>> start Page extract

In the late 1930s, the economy of the coalfields began to improve as America’s factories geared up for the war effort. During the fall and winter months, Marion would walk to Benham—one of the large company towns about 20 miles from his house—work in the coal mines during the week, and then walk home for the weekends. In the spring and summer, he would stay home, plowing the land and growing food.

The economy of the coalfields boomed during World War II, but troubled times shortly returned. The “continuous miner,” an electric-powered machine that ripped the coal from the seam, combined with a system of beltways that carried the coal out of the mines, transformed underground coal mining. Thousands of underground mining jobs were eliminated. At the same time, large earth-moving machines were used to mine coal seams close to the surface. Surface mines destroyed the mountains and the streams but required even less labor than the newly mechanized underground mines. The number of coal miners in the United States dropped from 507,333 in 1948 to 134,467 in 1968. More than 370,000 coal mining jobs disappeared in 20 years. What happened to all of those families? Most of my dad’s family and all of my mom’s brothers and sisters joined the stream of economic refugees leaving the county. A few months before I was born, my dad was hired by a coal mining subsidiary of Bethlehem Steel Corporation, one of the nation’s largest steel producers. The pay was decent, and my dad liked coal mining, so we stayed.

>> end Page extract

Given exercise 1
Cite the page extract exactly. Begin with "In the late" and finish with "and growing food.".
Given exercise 2
How does the page extract go on? Write the next part.

>> start Data shown

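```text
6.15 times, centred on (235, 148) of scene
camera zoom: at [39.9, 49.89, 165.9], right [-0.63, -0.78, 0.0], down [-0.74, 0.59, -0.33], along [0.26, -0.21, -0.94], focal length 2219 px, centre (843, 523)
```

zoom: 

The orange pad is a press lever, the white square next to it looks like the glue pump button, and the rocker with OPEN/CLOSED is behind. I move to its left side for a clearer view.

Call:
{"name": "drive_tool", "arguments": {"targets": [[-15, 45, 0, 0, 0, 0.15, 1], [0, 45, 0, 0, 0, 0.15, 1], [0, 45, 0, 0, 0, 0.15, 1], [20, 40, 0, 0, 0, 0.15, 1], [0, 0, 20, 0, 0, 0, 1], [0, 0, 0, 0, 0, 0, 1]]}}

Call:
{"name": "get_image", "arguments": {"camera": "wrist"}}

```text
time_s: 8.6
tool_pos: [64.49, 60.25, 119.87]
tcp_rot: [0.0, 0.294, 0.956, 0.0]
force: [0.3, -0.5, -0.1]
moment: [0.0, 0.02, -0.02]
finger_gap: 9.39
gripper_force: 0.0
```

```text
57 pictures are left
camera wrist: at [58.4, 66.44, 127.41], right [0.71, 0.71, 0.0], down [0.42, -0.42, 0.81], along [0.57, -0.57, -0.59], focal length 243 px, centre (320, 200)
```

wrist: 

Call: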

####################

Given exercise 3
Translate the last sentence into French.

>> end Data shown

Written response 1
In the late 1930s, the economy of the coalfields began to improve as America’s factories geared up for the war effort. During the fall and winter months, Marion would walk to Benham—one of the large company towns about 20 miles from his house—work in the coal mines during the week, and then walk home for the weekends. In the spring and summer, he would stay home, plowing the land and growing food.

Written response 2
My dad’s job turned out to be relatively stable, but most coal mining jobs were not. Census data shows that our county lost more than 40 percent of its population between 1950 (39,522) and 1970 (23,165). My high school class was an example. Whitesburg High enrolled 300 freshmen for the 1965–66 school year. Over the next four years, several of my classmates dropped out; others moved away with their families. So by graduation day in May 1970, there were 185 graduates. By the end of June, I’d estimate that 150 of those graduates had left the county, most with no hope of living in the coalfields again.

Are mineral deeds, company towns, and mechanization the reasons for the widespread poverty that has existed in the Appalachian coalfields for 60 years? The massive unemployment could have been managed much better than it was. There were some efforts to feed the hungry, but Letcher County was a very stark place. Dilapidated houses, bad roads, poor schools, and inadequate health care presented a set of difficult problems. However, the poverty of Letcher County, and much of Appalachia, isn’t the result of isolation or so-called poverty pockets. Poverty in mining towns is not due to a lack of modernization, it has resulted from the way that modernization occurred.

Certainly, the disenfranchisement that characterized mining towns throughout their history helps explain the economic problems of the region. However, it doesn’t explain everything. That history leaves out the potential of mountain people to become players in shaping their economic destinies.

In 1986, a statewide citizens group, KFTC (initially called the Kentucky Fair Tax Coalition, then Kentuckians for the Commonwealth) challenged the property taxes of the mineral-holding—or, more accurately, the coal-leasing—companies. In Letcher County, we faced Kentucky River Coal Corporation. They had “fee simple” deeds to more than 20,000 acres, meaning they owned the surface and minerals. In addition, they claimed 40,000–50,000 acres of mineral rights where others owned the surface. KFTC estimated that they were earning more than $10 million per year by leasing their Letcher County coal rights. Kentucky River Coal paid a laughable $22 in property tax on that coal.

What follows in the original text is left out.